There are a number of hikes within the Olympic national park, from hefty trails that shoot right up from Port Angeles, to ones which take on the relatively tame 2,342m Mt Olympus. However, things often change and in fact in the Pacific North West things change regularly. In almost clockwork fashion snow drops on the park throughout most of winter, roads close, businesses board themselves up until spring and the park operates a skeleton service of road closures.
The premier hike in both summer and winter is across the famous hurricane ridge. Let me explain, in the US roads and locations are often named to represent something. In this instance Hurricane ridge represents two things; firstly it is a ridge, secondly it gets lashed with winds up to 120mph. Ergo – Hurricane ridge. Original I know.
Start: Hurricane ridge visitor centre
End: Hurricane ridge visitor centre
Distance: 4 miles round trip
We did the hike in winter with six foot of nicely compressed snow on the ground. In summer you can actually drive past the visitor centre to a designated car park, in winter this road is closed so you have to start at the visitor centre.

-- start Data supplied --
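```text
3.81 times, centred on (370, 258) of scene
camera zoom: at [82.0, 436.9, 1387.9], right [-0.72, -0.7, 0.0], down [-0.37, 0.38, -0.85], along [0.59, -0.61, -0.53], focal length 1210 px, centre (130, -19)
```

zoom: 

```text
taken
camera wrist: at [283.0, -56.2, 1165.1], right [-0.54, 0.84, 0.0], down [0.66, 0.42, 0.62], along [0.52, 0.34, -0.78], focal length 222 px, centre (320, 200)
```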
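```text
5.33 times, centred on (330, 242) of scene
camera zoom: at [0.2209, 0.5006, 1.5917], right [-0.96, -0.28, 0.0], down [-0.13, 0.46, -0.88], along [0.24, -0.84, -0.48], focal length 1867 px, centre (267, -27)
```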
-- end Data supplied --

Regarding the road from Port Angeles, check whether this is open HERE. Generally it is open Friday thru Sunday throughout winter. Snow chains are a requirement, and you will get asked for them at the entrance. Your vehicle will not be checked so technically you don’t actually need to have any, but when businesses within Port Angeles will happily let you return chains you haven’t used for a full refund there is no reason to go ill prepared. We bought ours from Walmart in East Port Angeles for $75 inclusive of tax. Thankfully we didn’t need them so returned them later in the day for a full refund.
Rocking up at Hurricane ridge I felt unprepared, folks skied past us and everyone but us seemed to have snow shoes as a minimum. You can rent these from the visitor centre at about $22 for half a day. Personally I thought that was an absolute scam so we went in the boots we were wearing.
Unless you start the hike early or during heavy snow fall you cannot miss the route. It is nicely compacted snow etched with snow shoe evidence and ski tracks. In boots I have to say, we found it quite effortless and there was no point where I thought we would’ve benefited from snow shoes.
The hike itself, I am told is stunning. Set to a back drop of the Olympic mountains interrupted only by deep green pine trees which serve to offer up glimpse of beauty whilst adding an Alpine flavour. I say that ‘I am told’, because on the day of our hike it was completely over cast and foggy. Occasionally the clouds would thin out and show a minute long sneak preview of what we were missing and it really did gorgeous. Unfortunately that’s all we were given, and the hike though enjoyable was done in a bubble of cloud as we knew full well the beauty that was hidden from view.
Overall I would say this is a hike that even the smallest of legs can enjoy, the kids made a snowman en route, threw snowballs and slid on their bums. Refraining from snow shoe use was initially a cost saving exercise but ultimately turned into a portal of fun. Those in snow shoes soldiered on with determination and grit whilst we kind of fell around, relaxed and took our time to enjoy our time in the snow and in what was supposedly beautiful surroundings. I have to say though, we didn’t get the views but we certainly had the magic.